** BEGIN **

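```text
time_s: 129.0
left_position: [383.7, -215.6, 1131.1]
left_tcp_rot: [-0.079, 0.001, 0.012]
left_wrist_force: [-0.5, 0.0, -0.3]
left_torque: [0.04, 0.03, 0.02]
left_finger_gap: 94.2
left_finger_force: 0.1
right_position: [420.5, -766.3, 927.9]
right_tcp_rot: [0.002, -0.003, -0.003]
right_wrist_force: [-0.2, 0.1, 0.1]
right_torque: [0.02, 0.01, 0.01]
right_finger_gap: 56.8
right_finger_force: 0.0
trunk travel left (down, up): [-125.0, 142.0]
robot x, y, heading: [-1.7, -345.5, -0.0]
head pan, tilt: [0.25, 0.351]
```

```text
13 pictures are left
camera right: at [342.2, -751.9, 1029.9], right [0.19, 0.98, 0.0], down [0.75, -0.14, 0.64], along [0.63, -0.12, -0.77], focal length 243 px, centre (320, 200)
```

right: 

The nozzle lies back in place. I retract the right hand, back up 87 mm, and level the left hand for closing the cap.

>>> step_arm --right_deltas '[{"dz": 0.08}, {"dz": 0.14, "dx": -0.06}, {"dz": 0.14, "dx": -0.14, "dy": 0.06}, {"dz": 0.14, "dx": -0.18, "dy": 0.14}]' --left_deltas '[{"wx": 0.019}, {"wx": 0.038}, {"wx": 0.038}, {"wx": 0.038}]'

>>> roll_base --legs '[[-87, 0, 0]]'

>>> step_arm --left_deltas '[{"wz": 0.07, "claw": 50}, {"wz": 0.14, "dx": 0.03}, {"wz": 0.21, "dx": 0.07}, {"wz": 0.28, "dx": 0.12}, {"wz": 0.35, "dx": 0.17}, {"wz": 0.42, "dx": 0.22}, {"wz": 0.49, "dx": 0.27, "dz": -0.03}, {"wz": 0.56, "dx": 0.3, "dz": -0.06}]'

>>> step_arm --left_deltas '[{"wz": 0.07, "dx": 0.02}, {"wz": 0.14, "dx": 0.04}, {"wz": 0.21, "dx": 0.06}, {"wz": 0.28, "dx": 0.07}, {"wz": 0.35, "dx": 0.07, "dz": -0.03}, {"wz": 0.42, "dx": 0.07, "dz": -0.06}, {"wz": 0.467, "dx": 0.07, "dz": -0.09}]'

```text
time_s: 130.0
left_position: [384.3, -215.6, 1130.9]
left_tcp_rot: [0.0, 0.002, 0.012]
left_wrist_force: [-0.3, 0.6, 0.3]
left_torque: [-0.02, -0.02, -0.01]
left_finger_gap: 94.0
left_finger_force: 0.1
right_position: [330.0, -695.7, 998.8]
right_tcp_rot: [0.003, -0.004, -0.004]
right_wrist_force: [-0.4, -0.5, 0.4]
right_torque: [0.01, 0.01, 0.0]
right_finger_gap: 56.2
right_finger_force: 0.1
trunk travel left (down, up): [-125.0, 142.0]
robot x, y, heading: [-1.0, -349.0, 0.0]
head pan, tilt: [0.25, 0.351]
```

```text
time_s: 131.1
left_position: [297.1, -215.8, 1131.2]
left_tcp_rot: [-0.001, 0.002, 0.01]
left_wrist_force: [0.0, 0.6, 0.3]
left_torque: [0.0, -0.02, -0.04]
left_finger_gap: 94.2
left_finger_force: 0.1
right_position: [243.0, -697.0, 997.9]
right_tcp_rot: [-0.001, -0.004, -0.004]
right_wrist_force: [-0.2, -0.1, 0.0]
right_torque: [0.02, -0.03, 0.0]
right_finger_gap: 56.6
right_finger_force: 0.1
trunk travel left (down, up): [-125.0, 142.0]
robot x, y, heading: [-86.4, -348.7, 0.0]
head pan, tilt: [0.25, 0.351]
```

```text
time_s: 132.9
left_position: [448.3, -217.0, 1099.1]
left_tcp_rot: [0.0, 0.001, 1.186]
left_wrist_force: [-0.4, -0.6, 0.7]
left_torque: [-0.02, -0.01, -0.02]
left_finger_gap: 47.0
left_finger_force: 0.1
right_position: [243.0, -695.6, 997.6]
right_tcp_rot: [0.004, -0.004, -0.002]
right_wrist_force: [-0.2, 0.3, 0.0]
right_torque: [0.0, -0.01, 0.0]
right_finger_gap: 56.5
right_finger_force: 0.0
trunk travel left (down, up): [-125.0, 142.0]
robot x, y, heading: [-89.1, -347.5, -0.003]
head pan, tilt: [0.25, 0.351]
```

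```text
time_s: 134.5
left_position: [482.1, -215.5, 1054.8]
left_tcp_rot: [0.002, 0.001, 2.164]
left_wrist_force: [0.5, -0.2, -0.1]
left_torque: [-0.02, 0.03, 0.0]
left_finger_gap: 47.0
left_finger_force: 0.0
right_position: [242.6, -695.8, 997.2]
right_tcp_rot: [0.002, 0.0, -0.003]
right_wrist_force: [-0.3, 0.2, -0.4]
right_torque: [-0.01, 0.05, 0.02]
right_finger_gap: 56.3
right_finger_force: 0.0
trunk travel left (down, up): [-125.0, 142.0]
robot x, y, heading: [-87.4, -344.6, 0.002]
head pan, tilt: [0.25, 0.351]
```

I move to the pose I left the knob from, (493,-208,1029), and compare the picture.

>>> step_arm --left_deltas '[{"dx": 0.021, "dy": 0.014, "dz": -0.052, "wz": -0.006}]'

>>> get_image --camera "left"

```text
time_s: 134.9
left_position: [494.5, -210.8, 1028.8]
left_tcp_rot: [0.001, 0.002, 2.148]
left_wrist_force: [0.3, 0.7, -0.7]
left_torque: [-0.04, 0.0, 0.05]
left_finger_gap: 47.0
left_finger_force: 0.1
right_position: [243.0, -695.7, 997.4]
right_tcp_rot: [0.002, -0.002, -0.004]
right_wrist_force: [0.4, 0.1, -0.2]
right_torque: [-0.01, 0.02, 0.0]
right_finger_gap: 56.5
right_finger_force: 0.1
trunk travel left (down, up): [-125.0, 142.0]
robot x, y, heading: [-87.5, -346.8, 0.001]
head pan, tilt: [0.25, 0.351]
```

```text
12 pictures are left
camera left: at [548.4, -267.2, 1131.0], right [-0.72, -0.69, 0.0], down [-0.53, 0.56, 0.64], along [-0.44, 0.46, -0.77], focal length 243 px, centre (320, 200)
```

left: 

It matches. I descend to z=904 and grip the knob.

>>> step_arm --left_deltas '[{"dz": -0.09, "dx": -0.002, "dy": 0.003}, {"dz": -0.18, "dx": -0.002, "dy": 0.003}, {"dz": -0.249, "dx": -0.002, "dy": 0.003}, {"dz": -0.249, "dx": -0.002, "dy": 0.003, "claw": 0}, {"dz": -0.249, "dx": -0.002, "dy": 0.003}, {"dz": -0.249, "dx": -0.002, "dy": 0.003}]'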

** END **

Print all of the data exactly as it was given.

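```text
time_s: 129.0
left_position: [383.7, -215.6, 1131.1]
left_tcp_rot: [-0.079, 0.001, 0.012]
left_wrist_force: [-0.5, 0.0, -0.3]
left_torque: [0.04, 0.03, 0.02]
left_finger_gap: 94.2
left_finger_force: 0.1
right_position: [420.5, -766.3, 927.9]
right_tcp_rot: [0.002, -0.003, -0.003]
right_wrist_force: [-0.2, 0.1, 0.1]
right_torque: [0.02, 0.01, 0.01]
right_finger_gap: 56.8
right_finger_force: 0.0
trunk travel left (down, up): [-125.0, 142.0]
robot x, y, heading: [-1.7, -345.5, -0.0]
head pan, tilt: [0.25, 0.351]
```

```text
13 pictures are left
camera right: at [342.2, -751.9, 1029.9], right [0.19, 0.98, 0.0], down [0.75, -0.14, 0.64], along [0.63, -0.12, -0.77], focal length 243 px, centre (320, 200)
```

right: 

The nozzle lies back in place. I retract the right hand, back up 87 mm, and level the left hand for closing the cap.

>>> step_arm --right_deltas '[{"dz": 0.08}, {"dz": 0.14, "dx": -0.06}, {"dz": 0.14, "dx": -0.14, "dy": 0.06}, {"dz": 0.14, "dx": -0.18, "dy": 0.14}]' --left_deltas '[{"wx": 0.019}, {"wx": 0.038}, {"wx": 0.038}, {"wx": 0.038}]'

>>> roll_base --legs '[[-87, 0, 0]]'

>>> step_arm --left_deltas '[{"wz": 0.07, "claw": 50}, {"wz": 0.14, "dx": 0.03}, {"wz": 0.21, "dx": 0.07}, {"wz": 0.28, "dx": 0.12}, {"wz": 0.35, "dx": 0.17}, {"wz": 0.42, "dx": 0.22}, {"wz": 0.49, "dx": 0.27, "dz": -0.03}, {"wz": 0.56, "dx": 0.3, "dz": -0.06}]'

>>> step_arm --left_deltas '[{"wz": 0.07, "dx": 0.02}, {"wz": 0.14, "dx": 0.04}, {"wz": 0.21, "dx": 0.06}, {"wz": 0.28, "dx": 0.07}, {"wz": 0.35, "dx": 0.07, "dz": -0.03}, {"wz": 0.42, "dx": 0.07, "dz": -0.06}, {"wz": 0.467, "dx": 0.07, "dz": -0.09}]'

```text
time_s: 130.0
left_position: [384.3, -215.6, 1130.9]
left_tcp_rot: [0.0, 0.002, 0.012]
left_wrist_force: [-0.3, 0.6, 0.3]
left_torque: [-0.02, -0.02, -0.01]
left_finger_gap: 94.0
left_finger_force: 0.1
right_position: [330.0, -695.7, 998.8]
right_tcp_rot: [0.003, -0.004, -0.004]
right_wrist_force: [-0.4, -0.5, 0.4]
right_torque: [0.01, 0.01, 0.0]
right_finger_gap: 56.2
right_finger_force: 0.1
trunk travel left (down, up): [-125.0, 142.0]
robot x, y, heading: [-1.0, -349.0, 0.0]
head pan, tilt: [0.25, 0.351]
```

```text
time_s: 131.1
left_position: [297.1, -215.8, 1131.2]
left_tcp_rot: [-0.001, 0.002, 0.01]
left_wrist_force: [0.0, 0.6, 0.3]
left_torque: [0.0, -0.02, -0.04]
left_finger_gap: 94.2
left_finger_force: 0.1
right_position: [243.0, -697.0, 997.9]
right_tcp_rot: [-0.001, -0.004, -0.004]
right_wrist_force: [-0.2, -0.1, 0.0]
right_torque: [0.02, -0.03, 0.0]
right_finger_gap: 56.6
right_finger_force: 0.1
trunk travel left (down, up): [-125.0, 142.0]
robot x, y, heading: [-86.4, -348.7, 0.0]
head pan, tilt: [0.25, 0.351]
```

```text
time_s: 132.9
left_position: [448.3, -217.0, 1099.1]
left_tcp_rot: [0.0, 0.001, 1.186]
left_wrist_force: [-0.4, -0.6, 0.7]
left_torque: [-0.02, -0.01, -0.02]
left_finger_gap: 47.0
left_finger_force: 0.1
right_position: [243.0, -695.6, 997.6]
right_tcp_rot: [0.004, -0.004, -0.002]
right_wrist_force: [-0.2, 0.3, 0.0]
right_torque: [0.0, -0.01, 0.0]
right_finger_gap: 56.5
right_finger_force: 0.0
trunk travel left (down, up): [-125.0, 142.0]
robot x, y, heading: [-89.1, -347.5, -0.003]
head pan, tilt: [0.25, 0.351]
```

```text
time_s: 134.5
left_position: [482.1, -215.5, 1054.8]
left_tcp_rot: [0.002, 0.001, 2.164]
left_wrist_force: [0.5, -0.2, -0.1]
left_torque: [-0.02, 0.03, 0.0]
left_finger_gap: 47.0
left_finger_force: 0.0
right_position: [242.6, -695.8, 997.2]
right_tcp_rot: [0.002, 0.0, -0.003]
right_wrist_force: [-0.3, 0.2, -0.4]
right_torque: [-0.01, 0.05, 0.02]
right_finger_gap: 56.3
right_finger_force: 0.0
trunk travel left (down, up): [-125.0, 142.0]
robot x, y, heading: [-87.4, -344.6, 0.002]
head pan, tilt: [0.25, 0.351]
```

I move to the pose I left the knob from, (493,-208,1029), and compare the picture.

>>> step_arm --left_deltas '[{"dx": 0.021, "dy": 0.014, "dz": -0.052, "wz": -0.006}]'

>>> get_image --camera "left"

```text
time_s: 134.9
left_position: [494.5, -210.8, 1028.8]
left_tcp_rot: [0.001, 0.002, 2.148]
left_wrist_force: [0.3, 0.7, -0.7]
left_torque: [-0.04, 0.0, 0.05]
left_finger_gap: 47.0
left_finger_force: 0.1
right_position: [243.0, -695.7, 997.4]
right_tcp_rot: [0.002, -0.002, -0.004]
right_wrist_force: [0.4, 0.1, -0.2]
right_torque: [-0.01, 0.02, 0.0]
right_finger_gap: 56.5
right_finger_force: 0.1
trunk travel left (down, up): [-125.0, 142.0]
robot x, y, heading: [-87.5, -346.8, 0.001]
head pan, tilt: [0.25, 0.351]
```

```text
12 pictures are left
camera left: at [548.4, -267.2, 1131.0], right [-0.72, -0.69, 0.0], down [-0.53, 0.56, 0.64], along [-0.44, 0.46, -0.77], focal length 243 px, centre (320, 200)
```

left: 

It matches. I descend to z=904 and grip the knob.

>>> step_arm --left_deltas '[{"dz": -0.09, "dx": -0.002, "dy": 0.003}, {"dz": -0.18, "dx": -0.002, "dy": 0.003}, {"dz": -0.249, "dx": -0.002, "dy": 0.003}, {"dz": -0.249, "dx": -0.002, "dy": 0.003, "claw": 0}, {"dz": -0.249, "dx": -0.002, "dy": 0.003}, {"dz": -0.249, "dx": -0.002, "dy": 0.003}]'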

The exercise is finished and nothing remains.